A new citizen science project, led by Associate Professor Lucy Fortson, is asking for help from the public to identify and categorize hundreds of thousands of ring patterns within images produced by VERITAS gamma-ray observatory cameras.
The goal of the project, named Muon Hunter, is to help distinguish ring-like images produced by elementary particles, called muons (think of them as the electron’s heavier cousin), from patterns produced by gamma rays that the telescope is designed to detect. The information is essential for astronomers to ensure that telescopes are working properly.
The project is run by Zooniverse, the largest online platform for collaborative volunteer research, in conjunction with the (Very Energetic Radiation Imaging Telescope Array System) VERITAS Collaboration, a group of astronomers from around the world. Citizen science projects allow researchers to efficiently and effectively comb through large amounts of complex data using the enthusiastic efforts of millions of volunteers around the world. Due to unique cognitive abilities, humans still outperform computers. Other Zooinverse projects include searching for planets and decoding Civil War documents.
“This is a really exciting project for me because I’ve been involved in both VERITAS and Zooniverse for nearly a decade,” said University of Minnesota Physics and Astronomy Associate Professor Lucy Fortson, co-founder of Zooniverse and VERITAS researcher. “I’ve wanted to bring the cool science of gamma ray astronomy to the crowd for some time. Muon Hunters is our first foray, and I’m really looking forward to seeing what interesting things the crowd discovers in the data.”
In this project, the participants become “muon hunters” helping to find elusive muons disguised as gamma rays. Gamma rays are the most energetic radiation in the universe, and scientists study them to explore the most exotic and extreme processes and physical conditions. Gamma rays offer astronomers a new window into the universe.
Muons produce distinctive ring-shaped images in the telescope cameras. If astronomers get a good image of a ring it can be very useful. The diameter of the ring is related to how bright it appears. By detecting lots of rings, scientists can use them to check that their telescopes are working properly. If one day the muon rings all appear brighter or dimmer than they should for their diameter, then that tells astronomers that something is wrong.
However, these rings are not all good. If researchers only get an incomplete ring in the camera, then it can look more like a filled-in elongated oval. Unfortunately, this is the shape that astronomers are looking for to detect gamma-ray showers. The computer finds it very difficult to tell the difference between a small part of a ring and a filled oval.
This is where citizen scientists come in. By identifying and measuring the properties of these partial rings, the public can help astronomers to reduce the background and also provide more images to calibrate the telescopes. In the future, astronomers can use the images that citizen scientists have identified to better train the computer programs to automatically tell the difference between the image types.

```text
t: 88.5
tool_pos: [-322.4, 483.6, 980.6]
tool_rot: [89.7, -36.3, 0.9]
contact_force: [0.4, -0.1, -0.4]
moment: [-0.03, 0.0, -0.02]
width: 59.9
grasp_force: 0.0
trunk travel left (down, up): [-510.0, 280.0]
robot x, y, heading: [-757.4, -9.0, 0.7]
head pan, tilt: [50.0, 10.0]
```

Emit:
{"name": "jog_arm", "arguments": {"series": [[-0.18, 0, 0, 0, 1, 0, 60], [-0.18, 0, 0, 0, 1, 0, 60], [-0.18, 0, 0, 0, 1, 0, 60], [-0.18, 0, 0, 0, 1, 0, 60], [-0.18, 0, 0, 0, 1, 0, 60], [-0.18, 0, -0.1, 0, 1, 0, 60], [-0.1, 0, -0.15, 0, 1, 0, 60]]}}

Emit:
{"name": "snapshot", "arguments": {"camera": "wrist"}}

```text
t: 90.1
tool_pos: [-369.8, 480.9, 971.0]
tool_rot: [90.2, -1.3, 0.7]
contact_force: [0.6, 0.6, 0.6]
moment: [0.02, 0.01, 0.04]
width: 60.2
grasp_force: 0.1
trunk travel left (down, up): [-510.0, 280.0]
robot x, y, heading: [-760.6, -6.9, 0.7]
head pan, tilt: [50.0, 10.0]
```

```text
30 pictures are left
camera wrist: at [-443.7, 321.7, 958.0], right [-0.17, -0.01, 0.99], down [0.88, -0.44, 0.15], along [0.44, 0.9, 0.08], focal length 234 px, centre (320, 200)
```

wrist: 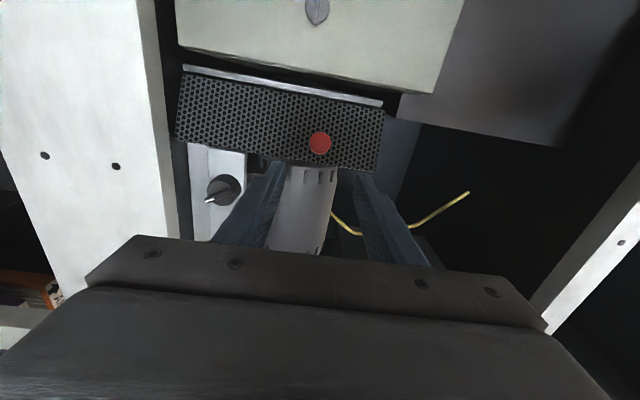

The VERITAS Collaboration, a group of more than 100 astronomers from the United States, Canada, Ireland, and Germany, operates a major ground-based gamma-ray observatory located in southern Arizona. VERITAS comprises an array of four, 12-meter optical reflectors for gamma-ray astronomy.
While the data for Muon Hunters comes from the VERITAS telescope, the team involved in the citizen science experiment is led by the University of Minnesota and incorporates scientists and educators from the specific VERITAS institutions including University of California-Los Angeles; University of California-Santa Cruz; McGill University, Canada; Deutsches Electron-Synchrotron Laboratory, Berlin, Germany; Barnard College/Columbia University; Cal State University – East Bay; and Harvard-Smithsonian Center for Astrophysics.
VERITAS is supported by grants from the U.S. Department of Energy Office of Science, the U.S. National Science Foundation and the Smithsonian Institution, and by NSERC in Canada. In addition, via the Open University in the UK, project contributions are supported by ASTERICS, a European Union initiative that brings together the astronomy, astrophysics and particle astrophysics communities to find imaginative new solutions to their common data avalanche problems by working together and directly engaging with industry and specialized businesses.